In an era when Muslims are increasingly feared as a monolithic, impenetrable community of believers, dangerously insular and rigid in their doctrine, Hathout and the members of his mosque are carving out a new form of American Islam, founded in line with the progressive political philosophies that created the United States and headed by an immigrant who wants to distance himself from certain negative memories of the East. His ideas put him at odds with Islam’s most conservative voices; at the same time, he has acquired a small but vocal group of non-Muslim critics who are quick to lump him in with the same America-hating strain of Islam that he is working so hard to change. But to dismiss Hathout and the Islamic Center is to miss an important part of the evolving story of Muslims in America.

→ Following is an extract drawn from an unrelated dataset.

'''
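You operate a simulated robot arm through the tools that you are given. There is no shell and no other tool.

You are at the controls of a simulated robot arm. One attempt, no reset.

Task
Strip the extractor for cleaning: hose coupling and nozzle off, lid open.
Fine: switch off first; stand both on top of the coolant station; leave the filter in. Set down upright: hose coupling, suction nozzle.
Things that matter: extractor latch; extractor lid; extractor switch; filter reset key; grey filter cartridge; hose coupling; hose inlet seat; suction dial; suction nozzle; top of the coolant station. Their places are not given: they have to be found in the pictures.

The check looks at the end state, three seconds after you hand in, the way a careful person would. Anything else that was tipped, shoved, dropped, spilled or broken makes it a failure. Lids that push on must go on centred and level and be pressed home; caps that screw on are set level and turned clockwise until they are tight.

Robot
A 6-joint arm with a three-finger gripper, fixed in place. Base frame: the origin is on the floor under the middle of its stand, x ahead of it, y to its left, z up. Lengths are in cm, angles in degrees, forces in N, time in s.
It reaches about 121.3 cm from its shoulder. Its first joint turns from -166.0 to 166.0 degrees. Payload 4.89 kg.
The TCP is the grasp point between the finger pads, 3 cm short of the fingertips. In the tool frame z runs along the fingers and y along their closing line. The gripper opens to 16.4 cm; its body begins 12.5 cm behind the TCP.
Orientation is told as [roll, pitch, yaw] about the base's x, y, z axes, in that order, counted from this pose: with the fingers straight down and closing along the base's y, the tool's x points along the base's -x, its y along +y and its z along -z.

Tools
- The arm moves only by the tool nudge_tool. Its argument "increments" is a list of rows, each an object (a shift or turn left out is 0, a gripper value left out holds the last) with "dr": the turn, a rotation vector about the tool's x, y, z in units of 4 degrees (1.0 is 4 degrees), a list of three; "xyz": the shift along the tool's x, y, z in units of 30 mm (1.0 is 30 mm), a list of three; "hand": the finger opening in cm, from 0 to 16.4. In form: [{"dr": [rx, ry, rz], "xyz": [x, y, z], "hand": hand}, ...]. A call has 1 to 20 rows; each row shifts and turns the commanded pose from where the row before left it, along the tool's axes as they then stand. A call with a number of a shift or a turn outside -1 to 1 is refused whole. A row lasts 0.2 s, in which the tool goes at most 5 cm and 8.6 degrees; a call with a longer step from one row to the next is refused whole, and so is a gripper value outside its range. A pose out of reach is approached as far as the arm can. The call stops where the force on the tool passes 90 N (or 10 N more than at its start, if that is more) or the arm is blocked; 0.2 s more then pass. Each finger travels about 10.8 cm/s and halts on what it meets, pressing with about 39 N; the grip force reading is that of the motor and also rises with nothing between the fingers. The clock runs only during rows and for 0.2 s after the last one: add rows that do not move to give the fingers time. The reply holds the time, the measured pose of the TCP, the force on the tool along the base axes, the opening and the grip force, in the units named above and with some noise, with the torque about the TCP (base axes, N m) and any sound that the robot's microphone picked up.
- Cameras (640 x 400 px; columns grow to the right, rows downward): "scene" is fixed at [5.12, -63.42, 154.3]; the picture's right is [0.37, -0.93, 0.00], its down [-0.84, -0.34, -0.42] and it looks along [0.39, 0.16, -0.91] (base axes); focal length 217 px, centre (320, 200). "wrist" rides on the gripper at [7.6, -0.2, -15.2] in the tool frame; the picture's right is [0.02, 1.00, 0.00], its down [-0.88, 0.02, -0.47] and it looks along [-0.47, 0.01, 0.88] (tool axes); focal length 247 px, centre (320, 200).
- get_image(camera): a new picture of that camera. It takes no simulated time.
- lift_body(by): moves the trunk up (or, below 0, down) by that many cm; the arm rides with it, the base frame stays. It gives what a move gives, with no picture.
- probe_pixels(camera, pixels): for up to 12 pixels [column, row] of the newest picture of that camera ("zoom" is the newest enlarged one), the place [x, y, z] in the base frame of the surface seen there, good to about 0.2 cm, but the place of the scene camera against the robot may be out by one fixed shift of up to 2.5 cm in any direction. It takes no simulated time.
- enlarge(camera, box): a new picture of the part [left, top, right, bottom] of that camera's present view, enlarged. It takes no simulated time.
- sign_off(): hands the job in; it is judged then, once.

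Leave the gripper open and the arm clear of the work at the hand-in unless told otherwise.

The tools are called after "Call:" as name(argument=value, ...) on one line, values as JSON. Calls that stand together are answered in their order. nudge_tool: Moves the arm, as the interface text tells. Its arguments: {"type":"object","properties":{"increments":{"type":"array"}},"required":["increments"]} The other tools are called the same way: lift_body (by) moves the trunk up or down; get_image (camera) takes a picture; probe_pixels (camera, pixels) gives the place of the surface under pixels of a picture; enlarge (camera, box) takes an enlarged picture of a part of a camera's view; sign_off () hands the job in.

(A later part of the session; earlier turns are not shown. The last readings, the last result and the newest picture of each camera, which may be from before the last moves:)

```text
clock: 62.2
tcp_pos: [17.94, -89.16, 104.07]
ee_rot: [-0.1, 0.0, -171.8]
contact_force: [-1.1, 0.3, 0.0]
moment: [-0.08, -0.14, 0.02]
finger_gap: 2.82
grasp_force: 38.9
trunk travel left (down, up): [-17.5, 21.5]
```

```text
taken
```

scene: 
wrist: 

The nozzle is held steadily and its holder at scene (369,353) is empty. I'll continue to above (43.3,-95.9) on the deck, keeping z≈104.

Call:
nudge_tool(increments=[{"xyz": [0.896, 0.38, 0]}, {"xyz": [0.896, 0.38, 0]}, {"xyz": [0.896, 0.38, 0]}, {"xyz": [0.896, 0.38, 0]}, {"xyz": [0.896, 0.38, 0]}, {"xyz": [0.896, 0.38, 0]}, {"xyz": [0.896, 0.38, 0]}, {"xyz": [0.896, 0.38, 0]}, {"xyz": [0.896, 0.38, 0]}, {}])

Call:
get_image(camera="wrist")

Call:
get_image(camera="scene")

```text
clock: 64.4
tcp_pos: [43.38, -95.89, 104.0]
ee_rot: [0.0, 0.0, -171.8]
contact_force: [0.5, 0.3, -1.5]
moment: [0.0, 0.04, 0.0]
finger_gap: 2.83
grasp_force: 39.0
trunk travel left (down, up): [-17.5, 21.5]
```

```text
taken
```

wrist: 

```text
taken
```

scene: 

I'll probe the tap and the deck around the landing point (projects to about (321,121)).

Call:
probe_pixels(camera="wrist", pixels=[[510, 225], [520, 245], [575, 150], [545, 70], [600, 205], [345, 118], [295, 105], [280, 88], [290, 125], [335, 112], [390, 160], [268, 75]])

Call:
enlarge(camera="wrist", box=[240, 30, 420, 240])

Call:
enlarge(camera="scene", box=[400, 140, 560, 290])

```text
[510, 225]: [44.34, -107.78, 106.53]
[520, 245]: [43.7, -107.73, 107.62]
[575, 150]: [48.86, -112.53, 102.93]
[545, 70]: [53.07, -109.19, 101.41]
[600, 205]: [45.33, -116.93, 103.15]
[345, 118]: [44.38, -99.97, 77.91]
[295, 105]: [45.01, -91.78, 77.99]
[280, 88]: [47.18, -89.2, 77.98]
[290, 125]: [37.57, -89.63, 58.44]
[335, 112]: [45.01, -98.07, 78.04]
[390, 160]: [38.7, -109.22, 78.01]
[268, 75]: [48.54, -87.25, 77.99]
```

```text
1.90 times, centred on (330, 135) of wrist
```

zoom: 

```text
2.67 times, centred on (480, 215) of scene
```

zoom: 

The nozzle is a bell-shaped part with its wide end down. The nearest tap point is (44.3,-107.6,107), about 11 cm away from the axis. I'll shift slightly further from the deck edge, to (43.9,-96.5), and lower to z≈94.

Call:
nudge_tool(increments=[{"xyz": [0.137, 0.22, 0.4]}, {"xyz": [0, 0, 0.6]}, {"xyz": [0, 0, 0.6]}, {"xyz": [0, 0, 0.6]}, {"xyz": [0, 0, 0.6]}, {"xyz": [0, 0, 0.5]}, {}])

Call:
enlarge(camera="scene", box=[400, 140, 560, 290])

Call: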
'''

Even Islamic traditions as seemingly ingrained as the segregation of the sexes during worship — a nagging bone of contention in the liberal societies in which many diaspora Muslims have made their homes — are being adapted to the modern world. Some mosques have completely separate male and female quarters, including separate entrances for “brothers” and “sisters.” Others separate men and women in parallel aisles, and some have a single space with men in front and women in back. In a few mosques, the female space offers more visibility of the imam giving the khutbah, but usually the reverse is true. Here at the Islamic Center, all congregants enter through the same door and talk freely in the hallways. Most of the women don’t bother to wear a head scarf until they walk into the actual prayer area. Still, in the main hall, the men pray in front and the women in the back, separated by chairs for the elderly, who cannot bend and prostrate.